Before January arrives, it’s worth taking a clear look at what your money is doing and what it should be doing next. January isn’t a symbolic deadline, it’s a practical one. Contribution limits reset, payroll systems update, and your financial picture is clearer now than it will be once the year turns. Decisions made in December carry more impact.

Cash gives you breathing room, but it doesn’t build anything without direction. If you want momentum going into the new year, here’s where to start.

Separate what you need from what you’re simply holding

Cash only serves two purposes: covering short-term expenses and protecting you from emergencies. Everything beyond that is unassigned money – and unassigned money drifts.

Identify:

  • How many months of a true emergency fund make sense for your situation
  • Any known upcoming costs (doctor visits, travel, car tires, dental work, renewals, taxes)
  • What must stay liquid vs. what can be moved

Once the dollars have a purpose, the excess becomes clearer. That clarity is what lets you move forward.

Move long-term dollars out of cash and into the right accounts

If you want growth, the money can’t sit in checking or savings indefinitely. You don’t need a perfect plan but you do need structure. A simple order works:

Step 1: Workplace retirement plan
Contribute enough to capture any match. Even without a match, automatic contributions create discipline you won’t build manually.

Step 2: IRA (Roth or Traditional)
Pick the one that fits your tax bracket. If you’re unsure, Roth is generally appropriate for lower or moderate incomes.

Step 3: Brokerage account
This is where many people stall. You don’t need complexity. A broad index fund is perfectly acceptable if you don’t want to choose among dozens of investments.
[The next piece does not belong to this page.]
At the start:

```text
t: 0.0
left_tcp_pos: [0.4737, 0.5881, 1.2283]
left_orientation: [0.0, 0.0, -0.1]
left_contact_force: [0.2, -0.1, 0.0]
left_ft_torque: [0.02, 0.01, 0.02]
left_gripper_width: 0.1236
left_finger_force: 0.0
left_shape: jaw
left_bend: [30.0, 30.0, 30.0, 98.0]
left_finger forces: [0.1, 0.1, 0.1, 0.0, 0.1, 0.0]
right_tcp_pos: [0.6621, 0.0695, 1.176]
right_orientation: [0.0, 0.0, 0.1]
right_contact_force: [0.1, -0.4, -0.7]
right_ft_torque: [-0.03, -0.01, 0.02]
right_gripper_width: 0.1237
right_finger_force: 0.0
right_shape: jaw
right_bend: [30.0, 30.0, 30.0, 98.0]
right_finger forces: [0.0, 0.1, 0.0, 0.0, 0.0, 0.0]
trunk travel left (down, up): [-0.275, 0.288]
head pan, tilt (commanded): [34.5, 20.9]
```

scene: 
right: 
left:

The goal is to stop treating long-term money like a checking account. You can refine later. You can rebalance later. The priority is movement.

Automate so you don’t rely on willpower

If you wait until life “slows down,” you won’t invest. Automation solves that. Examples:

  • A small, steady transfer to a brokerage account every month
  • Automatic IRA contributions until you max it
  • Incremental increases to your 401k deferral for the new year

You don’t need large amounts. You need consistency.

Avoid the two common missteps people make after a hard year

Misstep 1: Waiting for the perfect moment
You’re not trying to time markets. You’re trying to avoid another year of money sitting still.

Misstep 2: Overcorrecting and taking risks you don’t understand
Moving from all-cash to high-risk investments is another form of reacting. Start steady and avoid strategies that depend on luck.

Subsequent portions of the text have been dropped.